Peter, You can see the rise in the gas pumps weekly and sometimes sooner than that. And not to put a damper on your article, but the FRED chart shows 9 months of increases to 6 months of decreases and the increases make substantially higher percentage moves than the decreases. Sometimes 3X as much. It will take several months of continued decreases to even get close to what we were paying on food. I'll wait and see what the next couple of months bring, Thanks for keeping us informed.

Peter Nayland Kust's avatar

One thing we need to keep in mind is that, as a rule, prices generally move up. The only routine exceptions to that rule are energy prices, which have a history of significant volatility, moving up and down.

When we look at consumer price inflation, including food price inflation, the most realistic assessment of where inflation stands is to consider how much prices have risen.

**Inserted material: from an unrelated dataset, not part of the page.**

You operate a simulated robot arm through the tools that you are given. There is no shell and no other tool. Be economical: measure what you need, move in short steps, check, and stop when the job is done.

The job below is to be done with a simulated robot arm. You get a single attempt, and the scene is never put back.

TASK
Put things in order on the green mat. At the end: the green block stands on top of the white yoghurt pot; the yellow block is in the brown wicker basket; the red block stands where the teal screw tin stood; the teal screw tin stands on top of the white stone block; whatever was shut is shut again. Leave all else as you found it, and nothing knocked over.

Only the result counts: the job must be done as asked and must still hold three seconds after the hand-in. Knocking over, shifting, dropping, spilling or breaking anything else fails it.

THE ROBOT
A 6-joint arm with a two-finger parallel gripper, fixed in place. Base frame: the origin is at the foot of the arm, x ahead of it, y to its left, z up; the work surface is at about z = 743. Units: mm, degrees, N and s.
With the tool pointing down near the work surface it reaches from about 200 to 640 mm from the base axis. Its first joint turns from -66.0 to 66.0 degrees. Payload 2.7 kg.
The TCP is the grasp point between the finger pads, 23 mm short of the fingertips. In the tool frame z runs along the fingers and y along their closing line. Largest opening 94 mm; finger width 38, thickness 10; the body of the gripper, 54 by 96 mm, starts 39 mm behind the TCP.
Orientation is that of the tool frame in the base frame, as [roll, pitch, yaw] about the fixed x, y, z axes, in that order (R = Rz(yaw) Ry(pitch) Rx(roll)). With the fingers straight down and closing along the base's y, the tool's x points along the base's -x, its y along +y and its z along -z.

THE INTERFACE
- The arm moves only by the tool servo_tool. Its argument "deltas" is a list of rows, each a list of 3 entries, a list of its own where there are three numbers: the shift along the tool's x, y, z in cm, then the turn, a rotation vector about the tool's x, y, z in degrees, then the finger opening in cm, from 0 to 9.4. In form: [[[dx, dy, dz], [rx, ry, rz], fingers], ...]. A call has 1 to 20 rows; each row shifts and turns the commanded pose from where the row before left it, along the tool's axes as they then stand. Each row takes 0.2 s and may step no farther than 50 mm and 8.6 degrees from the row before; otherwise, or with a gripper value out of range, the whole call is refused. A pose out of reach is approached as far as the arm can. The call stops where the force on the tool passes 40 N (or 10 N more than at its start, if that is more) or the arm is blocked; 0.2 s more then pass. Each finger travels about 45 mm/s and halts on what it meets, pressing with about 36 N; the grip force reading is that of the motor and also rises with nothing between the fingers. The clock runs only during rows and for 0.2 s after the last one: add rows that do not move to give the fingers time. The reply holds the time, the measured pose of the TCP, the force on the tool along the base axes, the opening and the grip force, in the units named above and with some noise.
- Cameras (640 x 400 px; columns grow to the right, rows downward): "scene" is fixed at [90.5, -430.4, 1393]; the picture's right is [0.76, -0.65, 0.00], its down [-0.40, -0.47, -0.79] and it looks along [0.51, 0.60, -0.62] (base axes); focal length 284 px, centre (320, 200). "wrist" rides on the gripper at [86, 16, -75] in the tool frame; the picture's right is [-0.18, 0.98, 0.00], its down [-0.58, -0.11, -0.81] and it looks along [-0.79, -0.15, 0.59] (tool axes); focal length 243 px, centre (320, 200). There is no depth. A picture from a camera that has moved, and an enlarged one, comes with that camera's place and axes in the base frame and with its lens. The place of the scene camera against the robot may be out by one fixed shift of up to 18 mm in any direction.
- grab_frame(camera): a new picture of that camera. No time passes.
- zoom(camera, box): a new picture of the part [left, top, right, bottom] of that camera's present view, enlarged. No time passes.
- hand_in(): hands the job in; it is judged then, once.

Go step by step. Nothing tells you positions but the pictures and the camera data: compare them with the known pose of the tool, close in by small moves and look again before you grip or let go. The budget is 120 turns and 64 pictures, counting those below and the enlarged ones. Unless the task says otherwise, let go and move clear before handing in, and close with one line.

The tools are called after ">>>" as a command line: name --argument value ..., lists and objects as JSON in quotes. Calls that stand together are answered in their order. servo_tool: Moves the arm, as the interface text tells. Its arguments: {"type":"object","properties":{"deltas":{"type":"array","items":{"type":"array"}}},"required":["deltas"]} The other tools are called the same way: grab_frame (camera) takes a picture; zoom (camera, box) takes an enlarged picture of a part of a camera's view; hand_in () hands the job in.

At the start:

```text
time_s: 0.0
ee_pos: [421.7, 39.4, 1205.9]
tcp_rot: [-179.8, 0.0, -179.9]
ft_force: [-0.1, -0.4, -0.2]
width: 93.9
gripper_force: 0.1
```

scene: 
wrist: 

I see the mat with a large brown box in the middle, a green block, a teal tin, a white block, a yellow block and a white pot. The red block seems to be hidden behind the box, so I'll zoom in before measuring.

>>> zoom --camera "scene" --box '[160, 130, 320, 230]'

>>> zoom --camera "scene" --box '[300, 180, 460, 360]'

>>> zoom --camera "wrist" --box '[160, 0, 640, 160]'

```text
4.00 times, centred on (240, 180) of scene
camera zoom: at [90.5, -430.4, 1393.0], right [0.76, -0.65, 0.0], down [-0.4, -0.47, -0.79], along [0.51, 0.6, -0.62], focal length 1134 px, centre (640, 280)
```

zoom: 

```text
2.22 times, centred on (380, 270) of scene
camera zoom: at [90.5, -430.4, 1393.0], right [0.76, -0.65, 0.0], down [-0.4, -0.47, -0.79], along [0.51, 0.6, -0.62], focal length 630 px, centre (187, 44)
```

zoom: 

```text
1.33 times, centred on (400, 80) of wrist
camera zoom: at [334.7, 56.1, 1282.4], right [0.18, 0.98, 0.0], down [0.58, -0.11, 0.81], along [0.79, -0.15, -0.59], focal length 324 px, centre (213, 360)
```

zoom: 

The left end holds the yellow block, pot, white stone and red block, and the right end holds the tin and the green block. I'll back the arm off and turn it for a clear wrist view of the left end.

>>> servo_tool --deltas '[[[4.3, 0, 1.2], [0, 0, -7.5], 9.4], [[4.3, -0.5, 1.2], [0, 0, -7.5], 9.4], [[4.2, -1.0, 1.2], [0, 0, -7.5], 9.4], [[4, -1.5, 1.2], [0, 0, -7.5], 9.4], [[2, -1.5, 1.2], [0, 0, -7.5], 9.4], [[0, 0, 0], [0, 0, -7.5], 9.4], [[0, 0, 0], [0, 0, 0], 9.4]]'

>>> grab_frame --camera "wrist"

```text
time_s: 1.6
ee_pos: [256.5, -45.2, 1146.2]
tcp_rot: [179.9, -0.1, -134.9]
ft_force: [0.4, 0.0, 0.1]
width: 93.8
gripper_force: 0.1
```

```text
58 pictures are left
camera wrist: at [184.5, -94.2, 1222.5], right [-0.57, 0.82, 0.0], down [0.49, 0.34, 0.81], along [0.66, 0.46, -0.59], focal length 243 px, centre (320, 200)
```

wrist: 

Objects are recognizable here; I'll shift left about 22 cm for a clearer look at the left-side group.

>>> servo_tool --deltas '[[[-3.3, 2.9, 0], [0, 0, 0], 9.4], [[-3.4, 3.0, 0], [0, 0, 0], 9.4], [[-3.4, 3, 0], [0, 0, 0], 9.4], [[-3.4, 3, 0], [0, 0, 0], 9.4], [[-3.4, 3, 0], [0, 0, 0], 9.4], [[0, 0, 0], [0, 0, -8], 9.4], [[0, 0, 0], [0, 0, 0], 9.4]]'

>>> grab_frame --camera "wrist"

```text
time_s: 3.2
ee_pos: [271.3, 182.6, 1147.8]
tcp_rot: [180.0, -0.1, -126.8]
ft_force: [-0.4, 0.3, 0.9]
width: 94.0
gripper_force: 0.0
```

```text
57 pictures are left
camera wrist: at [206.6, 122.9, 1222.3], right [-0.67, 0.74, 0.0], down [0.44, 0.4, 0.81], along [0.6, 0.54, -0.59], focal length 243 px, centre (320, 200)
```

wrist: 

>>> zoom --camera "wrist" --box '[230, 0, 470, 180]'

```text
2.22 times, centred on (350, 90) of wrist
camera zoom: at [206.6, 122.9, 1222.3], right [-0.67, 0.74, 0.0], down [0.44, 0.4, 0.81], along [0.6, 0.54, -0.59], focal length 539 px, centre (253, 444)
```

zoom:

For example, during the first fifteen months of the Biden Reign of Error, food prices rose an aggregate of ~9%. Starting from the beginning of Biden's term, food prices have risen to date an aggregate of ~27% on the CPI and ~24% on the PCEPI.

https://fred.stlouisfed.org/graph/?g=1VESn

For Donald Trump's first fifteen months of his second term of office, food prices have risen an aggregate of ~3% on the CPI and ~2% on the PCEPI.

https://fred.stlouisfed.org/graph/?g=1VESf

Food prices have not gone back to where they were before the 2022 hyperinflation cycle and they are not going to go back to where they were. That option was never on the table.

What has made that a problem is something I have discussed in the past when analyzing the jobs data: wages particularly in service industries have not kept pace with inflation, so that even now, going on four years after the 2022 hyperinflation cycle, for many people their real earnings still have not recovered.

Next Friday we get the April Employment Situation Summary and that will give us fresh data on wages (April CPI comes out the following Tuesday, which will complete the April picture on prices and wages). That will give the most recent indicator of where wages stand relative to inflation.

That being said, it is still significant that there was not inflation in food prices for March. As with so many goods, just getting food to market requires energy at the very least for transportation. Canning and other storage processing methods also require energy. In a month of extreme energy price inflation, it is remarkable that very little if any of that factored into food pricing. In the US, the price shock is confined almost exclusively to energy goods and services.

As the data shows with China, that is not universally the case. Nor do I expect that to be the case the longer that energy prices overall remain elevated. That's when the energy price shock becomes a true stagflation crisis, when energy prices begin pushing up other prices even as demand destruction sets in.

As I said in my article, "yet" is going to be the watchword here. A number of negative inflation and stagflation outcomes are likely headed our way, but they are not here "yet".

The Watchman's avatar

Great explanation. I think you just wrote your next article, LOL!!!

Gbill7's avatar

Food prices are in deflation - excellent! My guess is that Wall Street has been dealing fairly well with the war situation because, aside from energy prices, things aren’t as bad as some feared. Once the war ends, energy prices will drop. The effects of several of Trump’s policies - such as domestic job growth resulting from tariffs - will start to manifest.

Peter, you’ve shown us that stagflation is a worrisome possibility. If gas prices drop by, say, a dollar per gallon, do you still see enough job-market softness, etc. for stagflation to occur?

Peter Nayland Kust's avatar

Stagflation is a worrisome possiblity, and increasingly a worrisome probability.

Stagflation, being the collision of price shock and weak economic growth (the simplest formulation is the collision between inflation and deflation) is invariably more painful than simple inflation or deflation.

This is because stagflation--which in today's argot is facetiously termed "cost-push inflation"--is a forced supply reduction across the supply curve. For market equilibrium to be restored, demand has to be reduced as well. The "cure" for stagflation is demand destruction.

If oil prices continue to remain elevated, stagflation and demand destruction is inevitable.

If oil and/or gasoline prices come down, the extent to which they decline is the extent to which the stagflation risk and the consequent demand destruction risk is reduced.